Wildlife population thriving in Chernobyl: Study

New York, Oct 6 (IANS) A team of international researchers has discovered abundant wildlife population at Chernobyl, the site of the 1986 nuclear accident that released radioactive particles into the environment and forced a massive evacuation.

Abundant with moose, roe deer, wild boar and wolves, the disaster site in Ukraine looks more like a nature preserve than a disaster zone – nearly 30 years after the world’s largest nuclear accident, the researchers reported.

Previous studies in the 1,621-square-mile Chernobyl Exclusion Zone showed evidence of major radiation effects and significantly reduced populations of wildlife.

For the first time since the Chernobyl accident, researchers have long-term census data that reveal thriving wildlife populations in the zone.

“Our data are a testament to the resiliency of wildlife when freed from direct human pressures such as habitat loss, fragmentation and persecution,” said study co-author James Beasley, assistant professor of wildlife ecology at University of Georgia Savannah River Ecology Laboratory in Aiken, South Carolina, US.

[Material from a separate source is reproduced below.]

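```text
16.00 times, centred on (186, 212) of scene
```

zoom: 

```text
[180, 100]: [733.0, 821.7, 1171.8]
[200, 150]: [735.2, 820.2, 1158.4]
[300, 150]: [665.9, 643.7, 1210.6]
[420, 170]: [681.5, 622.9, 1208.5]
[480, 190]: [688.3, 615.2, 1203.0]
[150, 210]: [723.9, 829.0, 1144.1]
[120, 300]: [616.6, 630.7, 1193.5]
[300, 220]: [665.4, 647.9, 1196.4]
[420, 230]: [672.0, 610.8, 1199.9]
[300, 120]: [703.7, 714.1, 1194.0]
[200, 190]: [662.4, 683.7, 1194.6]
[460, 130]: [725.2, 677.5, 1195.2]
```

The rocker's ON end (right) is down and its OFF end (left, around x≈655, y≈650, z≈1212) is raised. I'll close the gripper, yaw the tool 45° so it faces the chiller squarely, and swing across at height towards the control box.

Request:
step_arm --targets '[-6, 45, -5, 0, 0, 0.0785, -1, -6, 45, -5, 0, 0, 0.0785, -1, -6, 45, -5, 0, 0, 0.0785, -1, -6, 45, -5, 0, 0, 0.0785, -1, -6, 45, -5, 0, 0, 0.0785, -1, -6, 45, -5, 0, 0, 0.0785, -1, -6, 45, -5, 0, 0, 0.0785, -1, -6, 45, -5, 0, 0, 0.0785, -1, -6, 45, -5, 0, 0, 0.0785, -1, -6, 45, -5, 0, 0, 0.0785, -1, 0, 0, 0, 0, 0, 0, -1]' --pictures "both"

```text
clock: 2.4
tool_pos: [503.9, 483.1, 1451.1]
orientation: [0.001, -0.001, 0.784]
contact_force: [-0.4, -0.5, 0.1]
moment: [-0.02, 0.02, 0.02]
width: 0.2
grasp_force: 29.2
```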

“The multi-year data clearly show that a multitude of wildlife species are abundant throughout the zone, regardless of the level of radiation contamination,” Beasley noted.

“This does not mean radiation is good for wildlife, just that the effects of human habitation, including hunting, farming and forestry, are a lot worse,” team coordinator Jim Smith, professor of environmental science at the University of Portsmouth in Britain explained.

The number of moose, roe deer, red deer and wild boar living in the zone are similar to numbers in nearby uncontaminated nature reserves in the region, the results showed.

The census data on wolves in the area indicated they are seven times greater in number than those living in the nearby reserves.

Aerial census data collected from 1987-96 revealed rising numbers of moose, roe deer and wild boar in the zone.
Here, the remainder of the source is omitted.